Exercise. Extract from the provided text the words running from "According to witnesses" to "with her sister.".

--- begin Provided text ---

Four people were injured after a fight at a Pennsylvania shopping mall escalated into a shooting this past weekend, but it could have been much worse were it not for the quick action taken by an armed citizen.
According to witnesses inside Lancaster’s Park City Center on Sunday afternoon, the incident started with a couple of guys jawing at each other before the confrontation turned physical.
Hana Ali, 57, of Lititz, said the shooting took place after a fight in front of Tabarek Al-Hana, an international food store she owns along with her sister.
Ali said an argument broke out between a group of four people just outside the store around 2 p.m. or 2:30 p.m., centered around two adult men. A scuffle took place, during which one of the men brandished a gun and began making threats to the others.
The gun was knocked from the man’s hand and the second man then mounted him and shot him, Ali said.
A second man, also part of the group, was also shot, though Ali was unsure how.
“Everything went so fast,” she said. “We were scared so we were hiding behind my register.”
Other shoppers scrambled for the exits once they heard the sound of gunshots.
Kevin Young, 68, of Lancaster, was shopping upstairs when he heard shots ring out through the mall.
“There were too many to count,” he said. “It was like a lot of firecrackers going off.”
Young saw a mass of people running throughout the mall, headed toward the exits. Some people were lying on the ground.
Young was ushered into a back room where he hid for about half an hour, he said.
What Young and most shoppers didn’t realize was that the threat had already been stopped by a legal gun owner and a concealed carry holder.
The unidentified bystander, who legally possessed the firearm, had heard gunshots related to a fight between two males that knew each other, police said. The bystander remained on scene until security and police arrived.
Police said the initial shooting stemmed from an altercation between two males who knew each other and at least one of them — a 16-year-old boy — had a gun.
They, and other people then struggled for the gun and the 16 year old fired at least two shots, striking at least one of the people involved.
The bystander, who had been in a store nearby, heard the shots, came over and “then engaged the subjects fighting over the gun and fired shots, striking one of the suspects.”

--- end Provided text ---
--- begin Recorded information ---

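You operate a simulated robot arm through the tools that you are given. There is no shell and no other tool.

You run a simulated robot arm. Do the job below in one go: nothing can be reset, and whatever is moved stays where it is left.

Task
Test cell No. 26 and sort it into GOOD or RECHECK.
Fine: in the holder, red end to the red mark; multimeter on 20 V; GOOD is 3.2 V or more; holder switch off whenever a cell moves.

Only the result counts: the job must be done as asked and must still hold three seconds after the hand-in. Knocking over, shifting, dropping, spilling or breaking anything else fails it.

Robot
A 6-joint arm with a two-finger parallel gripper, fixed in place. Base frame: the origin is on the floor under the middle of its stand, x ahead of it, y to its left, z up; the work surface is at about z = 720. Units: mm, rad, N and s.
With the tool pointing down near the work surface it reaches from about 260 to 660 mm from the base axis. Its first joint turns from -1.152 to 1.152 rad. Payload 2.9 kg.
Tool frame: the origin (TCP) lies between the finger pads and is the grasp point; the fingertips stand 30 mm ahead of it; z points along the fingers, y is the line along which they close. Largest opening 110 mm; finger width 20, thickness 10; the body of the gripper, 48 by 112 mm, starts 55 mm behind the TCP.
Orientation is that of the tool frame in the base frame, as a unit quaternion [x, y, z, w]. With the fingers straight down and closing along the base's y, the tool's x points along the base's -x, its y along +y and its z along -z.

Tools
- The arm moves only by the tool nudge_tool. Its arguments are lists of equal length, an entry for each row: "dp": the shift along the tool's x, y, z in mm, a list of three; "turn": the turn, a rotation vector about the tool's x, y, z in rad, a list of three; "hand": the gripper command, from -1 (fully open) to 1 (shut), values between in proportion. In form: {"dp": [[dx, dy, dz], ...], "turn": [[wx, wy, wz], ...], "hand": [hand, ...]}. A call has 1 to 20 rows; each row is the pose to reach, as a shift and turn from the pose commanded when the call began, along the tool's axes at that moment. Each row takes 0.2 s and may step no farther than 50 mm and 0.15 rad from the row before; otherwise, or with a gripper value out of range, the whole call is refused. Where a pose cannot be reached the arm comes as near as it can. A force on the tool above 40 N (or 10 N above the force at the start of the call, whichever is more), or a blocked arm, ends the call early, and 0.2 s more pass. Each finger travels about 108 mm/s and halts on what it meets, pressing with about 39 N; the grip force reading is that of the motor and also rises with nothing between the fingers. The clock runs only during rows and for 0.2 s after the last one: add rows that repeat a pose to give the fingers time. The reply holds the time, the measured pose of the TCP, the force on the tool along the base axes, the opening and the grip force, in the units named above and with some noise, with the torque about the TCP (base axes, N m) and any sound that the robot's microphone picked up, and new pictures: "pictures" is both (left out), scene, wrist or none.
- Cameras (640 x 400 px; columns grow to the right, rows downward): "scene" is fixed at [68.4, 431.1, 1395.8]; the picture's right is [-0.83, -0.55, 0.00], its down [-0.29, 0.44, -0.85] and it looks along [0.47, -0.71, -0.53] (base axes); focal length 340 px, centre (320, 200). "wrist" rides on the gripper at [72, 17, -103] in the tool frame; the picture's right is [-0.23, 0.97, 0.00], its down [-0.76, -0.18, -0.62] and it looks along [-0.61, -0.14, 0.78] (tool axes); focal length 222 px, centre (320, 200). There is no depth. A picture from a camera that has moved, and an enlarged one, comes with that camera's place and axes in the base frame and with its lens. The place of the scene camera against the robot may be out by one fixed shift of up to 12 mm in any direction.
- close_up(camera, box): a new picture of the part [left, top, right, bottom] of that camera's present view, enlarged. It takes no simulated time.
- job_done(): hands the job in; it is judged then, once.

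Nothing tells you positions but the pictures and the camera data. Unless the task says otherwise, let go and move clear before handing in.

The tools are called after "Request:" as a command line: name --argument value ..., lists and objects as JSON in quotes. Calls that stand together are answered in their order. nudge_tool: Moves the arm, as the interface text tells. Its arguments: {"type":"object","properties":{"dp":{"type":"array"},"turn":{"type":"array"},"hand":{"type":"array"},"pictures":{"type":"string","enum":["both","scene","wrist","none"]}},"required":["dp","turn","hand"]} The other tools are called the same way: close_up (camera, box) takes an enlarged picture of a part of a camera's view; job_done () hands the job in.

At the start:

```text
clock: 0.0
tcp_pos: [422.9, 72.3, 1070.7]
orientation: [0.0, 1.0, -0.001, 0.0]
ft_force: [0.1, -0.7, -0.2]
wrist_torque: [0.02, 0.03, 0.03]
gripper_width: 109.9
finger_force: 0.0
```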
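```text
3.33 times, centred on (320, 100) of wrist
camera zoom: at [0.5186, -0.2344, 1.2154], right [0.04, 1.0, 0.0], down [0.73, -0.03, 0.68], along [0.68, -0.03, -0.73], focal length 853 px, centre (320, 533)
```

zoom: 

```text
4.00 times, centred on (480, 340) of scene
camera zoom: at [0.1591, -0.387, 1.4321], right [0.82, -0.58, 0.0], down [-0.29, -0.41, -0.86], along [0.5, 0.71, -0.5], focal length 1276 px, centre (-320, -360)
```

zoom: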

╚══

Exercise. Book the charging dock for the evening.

--- end Recorded information ---

Answer in full.
According to witnesses inside Lancaster’s Park City Center on Sunday afternoon, the incident started with a couple of guys jawing at each other before the confrontation turned physical.
Hana Ali, 57, of Lititz, said the shooting took place after a fight in front of Tabarek Al-Hana, an international food store she owns along with her sister.